Short exercise A – Copy the part of the given passage from the words "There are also" through the words "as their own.".

Given passage –

◆ ◆ ◆

Along with these findings there is also the most important finding that Clinton Mason, when he made the offer to the corporation, believed that the tax title to the realty which he had purchased was good, although it was in fact bad, and also believed that his father was the owner of the personal property and had been the owner of the realty at the time of the tax sale. In other words, the finding is that Clinton Mason made his offer in the belief that he was dealing only with property owned by himself and his father and which they had the full right to deal with for their own benefit and as they pleased. There is no explanation of why Clinton Mason so believed, and, in the absence of any explanation, every natural inference from the other facts found would be to the contrary. But there may well have been a sufficient explanation appearing in the evidence, and in any case the correctness of the findings is not under review and there is no necessary inconsistency between the particular finding and the others. This being the ease, we must accept the finding as it is.

There are also findings that the turning over of the old corporation's property to the new was not done under any arrangement between the old corporation and the defendants; *247 that there was no agreement by the defendants that they would hold their stock in trust, and that they had always held it exclusively as their own.

[5] The case has been discussed before us as if upon the foregoing facts it was the same as to both defendants. We do not so view it. As to Clinton Mason, a determinative finding is the one that he made his proposal to the new corporation and presumably carried through the transaction in the belief that the old corporation had no interest in the property he was assuming to transfer, and that he was himself the owner of the realty and his father the owner of the personalty. If this were his belief, and we must take it that it was, no trust would result as to him from his assuming to convey the property, even if he were not the real owner of it. As to him, the case is not one of his purchasing something, in this case the stock in the new corporation, with a consideration furnished by the old. So far as he is concerned, the old corporation furnished nothing. The furnishing of the consideration, by reason of which a resulting trust arises, is a furnishing, not to the seller of the property bought, but to the purchaser. The whole theory upon which a trust is imposed upon the purchaser in such a case is that, as between him and a third person, it was the latter who furnished the consideration with which the property was acquired, so that it will be presumed that as between them it was intended that the purchase be for the benefit of him who supplied the means with which to make it. Manifestly, this theory has no application to a case where the purchaser uses what he believes to be his own property in making the purchase. So far as he is concerned, the consideration for the sale is what he himself furnishes. [6] The present case, in other words, is, as to Clinton Mason, the not uncommon and very simple one of one who is not the owner of certain property, but believes he is, selling or otherwise disposing of it. No resulting trust in such a case arises as to the proceeds of the sale in his hands. (W. R. Ritter Lumber Co. v. Lowe, 75 W. Va. 715, [L.R.A. 1916E, 718, 84 S.E. 566]; Gaines v. Lizardi, 1 Woods, 56, [9 Fed. Cas. 1039].)

◆ ◆ ◆

Dataset content –
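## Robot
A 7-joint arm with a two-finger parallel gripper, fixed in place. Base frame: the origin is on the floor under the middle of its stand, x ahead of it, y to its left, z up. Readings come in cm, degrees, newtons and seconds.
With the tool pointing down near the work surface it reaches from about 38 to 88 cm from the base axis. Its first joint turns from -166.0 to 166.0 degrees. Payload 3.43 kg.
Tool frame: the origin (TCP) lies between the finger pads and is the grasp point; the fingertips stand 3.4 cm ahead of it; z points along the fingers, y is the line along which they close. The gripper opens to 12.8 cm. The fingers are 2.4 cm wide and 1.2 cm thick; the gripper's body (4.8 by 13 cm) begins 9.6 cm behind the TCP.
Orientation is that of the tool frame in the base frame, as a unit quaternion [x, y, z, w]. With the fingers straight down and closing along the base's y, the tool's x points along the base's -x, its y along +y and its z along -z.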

◆ ◆ ◆

Short exercise B – The required output is an exact reproduction of the lines starting at the one that contains "A 7-joint arm" and ending at the one that contains "Tool frame: the". Both boundary lines belong to it.

Written response A –
There are also findings that the turning over of the old corporation's property to the new was not done under any arrangement between the old corporation and the defendants; *247 that there was no agreement by the defendants that they would hold their stock in trust, and that they had always held it exclusively as their own.

Written response B –
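A 7-joint arm with a two-finger parallel gripper, fixed in place. Base frame: the origin is on the floor under the middle of its stand, x ahead of it, y to its left, z up. Readings come in cm, degrees, newtons and seconds.
With the tool pointing down near the work surface it reaches from about 38 to 88 cm from the base axis. Its first joint turns from -166.0 to 166.0 degrees. Payload 3.43 kg.
Tool frame: the origin (TCP) lies between the finger pads and is the grasp point; the fingertips stand 3.4 cm ahead of it; z points along the fingers, y is the line along which they close. The gripper opens to 12.8 cm. The fingers are 2.4 cm wide and 1.2 cm thick; the gripper's body (4.8 by 13 cm) begins 9.6 cm behind the TCP.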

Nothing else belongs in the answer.